ECLI:NL:RBLIM:2014:138
Rechtbank Limburg
- Mondelinge uitspraak
- P.H.P. van Vugt
- Rechtspraak.nl
Beslissingen van de Rechtbank Limburg naar aanleiding van de regiezitting in de zaak Venray
Op 10 januari 2014 heeft de Rechtbank Limburg, locatie Maastricht, een mondelinge uitspraak gedaan in de zaak Venray, met zaaknummer 04/650063-06. Deze uitspraak volgde op de regiezitting van 20 december 2013. De rechtbank heeft verschillende verzoeken van de verdediging en het openbaar ministerie beoordeeld. De raadsman, mr. P.H.P. van Vugt, heeft een verzoek ingediend om geluidsopnames van getuigen te voegen aan het dossier. Dit verzoek is aangehouden, omdat de raadsman heeft ingestemd met het voorstel van de officier van justitie om de opnames eerst te beluisteren. De rechtbank heeft echter wel het verzoek om beelden van een uitzending van Peter R. de Vries toegekend, waarbij de officier van justitie heeft beloofd deze aan het dossier toe te voegen.
Daarnaast heeft de rechtbank het verzoek van de verdediging om getuigen te horen, waaronder de heer [getuige 2] en [getuige 3], afgewezen. De rechtbank oordeelde dat het horen van deze getuigen niet meer relevant was, aangezien de verdediging al in de gelegenheid was geweest om de bedreigde getuige te bevragen. Het verzoek van het openbaar ministerie om getuigen [getuige 5] en [getuige 6] opnieuw te ondervragen is wel toegewezen, omdat deze getuigen nu geen verdachten meer zijn en dus geen verschoningsrecht hebben.
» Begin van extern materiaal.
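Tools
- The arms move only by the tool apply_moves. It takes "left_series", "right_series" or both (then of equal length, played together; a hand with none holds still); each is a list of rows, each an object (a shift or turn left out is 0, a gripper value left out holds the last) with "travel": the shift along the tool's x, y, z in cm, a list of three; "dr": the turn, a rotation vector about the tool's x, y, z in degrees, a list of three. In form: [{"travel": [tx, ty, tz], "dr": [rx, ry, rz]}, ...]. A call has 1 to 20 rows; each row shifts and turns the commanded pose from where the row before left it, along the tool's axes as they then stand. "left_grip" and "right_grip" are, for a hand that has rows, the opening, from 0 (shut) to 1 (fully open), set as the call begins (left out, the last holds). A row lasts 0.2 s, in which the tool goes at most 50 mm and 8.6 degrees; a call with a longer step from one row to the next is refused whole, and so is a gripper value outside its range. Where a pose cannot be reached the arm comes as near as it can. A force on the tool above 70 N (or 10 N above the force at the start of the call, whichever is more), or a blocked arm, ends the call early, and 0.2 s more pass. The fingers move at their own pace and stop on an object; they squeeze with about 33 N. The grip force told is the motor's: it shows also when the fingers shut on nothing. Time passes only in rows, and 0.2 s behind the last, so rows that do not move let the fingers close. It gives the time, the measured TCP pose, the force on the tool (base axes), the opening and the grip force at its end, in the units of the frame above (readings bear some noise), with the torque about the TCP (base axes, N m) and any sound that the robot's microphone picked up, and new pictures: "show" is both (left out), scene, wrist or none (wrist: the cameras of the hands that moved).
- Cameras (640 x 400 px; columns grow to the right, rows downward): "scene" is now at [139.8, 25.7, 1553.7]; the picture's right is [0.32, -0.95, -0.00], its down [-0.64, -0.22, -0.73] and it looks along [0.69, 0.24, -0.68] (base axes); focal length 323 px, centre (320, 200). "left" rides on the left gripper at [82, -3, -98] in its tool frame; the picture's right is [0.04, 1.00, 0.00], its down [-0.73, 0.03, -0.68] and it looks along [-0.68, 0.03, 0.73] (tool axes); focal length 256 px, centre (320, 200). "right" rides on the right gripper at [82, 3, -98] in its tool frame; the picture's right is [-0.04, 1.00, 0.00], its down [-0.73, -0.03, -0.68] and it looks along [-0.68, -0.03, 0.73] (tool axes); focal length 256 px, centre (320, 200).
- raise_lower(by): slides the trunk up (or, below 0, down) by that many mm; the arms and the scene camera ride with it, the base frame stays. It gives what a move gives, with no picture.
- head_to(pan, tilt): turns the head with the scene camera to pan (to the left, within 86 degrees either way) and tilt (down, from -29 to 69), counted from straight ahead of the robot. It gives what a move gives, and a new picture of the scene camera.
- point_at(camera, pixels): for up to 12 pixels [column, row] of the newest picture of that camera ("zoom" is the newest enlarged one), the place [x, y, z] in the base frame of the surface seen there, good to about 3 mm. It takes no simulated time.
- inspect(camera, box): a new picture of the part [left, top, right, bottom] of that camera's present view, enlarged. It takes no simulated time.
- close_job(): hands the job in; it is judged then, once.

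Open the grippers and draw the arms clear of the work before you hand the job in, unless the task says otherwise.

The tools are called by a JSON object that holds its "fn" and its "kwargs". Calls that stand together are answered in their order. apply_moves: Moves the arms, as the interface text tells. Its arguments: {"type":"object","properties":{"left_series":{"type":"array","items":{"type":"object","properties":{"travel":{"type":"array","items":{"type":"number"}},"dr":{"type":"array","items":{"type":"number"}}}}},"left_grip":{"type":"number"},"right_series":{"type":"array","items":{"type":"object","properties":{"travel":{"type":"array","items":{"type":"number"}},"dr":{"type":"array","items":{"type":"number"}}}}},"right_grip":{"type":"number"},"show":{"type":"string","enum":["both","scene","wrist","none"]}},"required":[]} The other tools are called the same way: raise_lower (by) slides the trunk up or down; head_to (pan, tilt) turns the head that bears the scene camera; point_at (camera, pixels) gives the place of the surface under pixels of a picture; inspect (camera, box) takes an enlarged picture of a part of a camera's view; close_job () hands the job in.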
De rechtbank heeft ook bepaald dat de verdachte in persoon aanwezig moet zijn bij de inhoudelijke behandeling van de zaak. Indien de verdachte niet verschijnt, zal de rechtbank een bevel tot medebrenging geven. Verder heeft de rechtbank aangegeven dat het noodzakelijk is om de zoon van getuige [getuige 7] te horen over wat hij van zijn moeder heeft gehoord. De rechtbank heeft de rechter-commissaris verzocht om deze getuigen te horen en om aanvullende informatie over telecommunicatieonderzoek aan het dossier toe te voegen. Tot slot heeft de rechtbank een overzicht gevraagd van de vindplaatsen van aangetroffen munitie en hulzen, om de waarheidsvinding te waarborgen.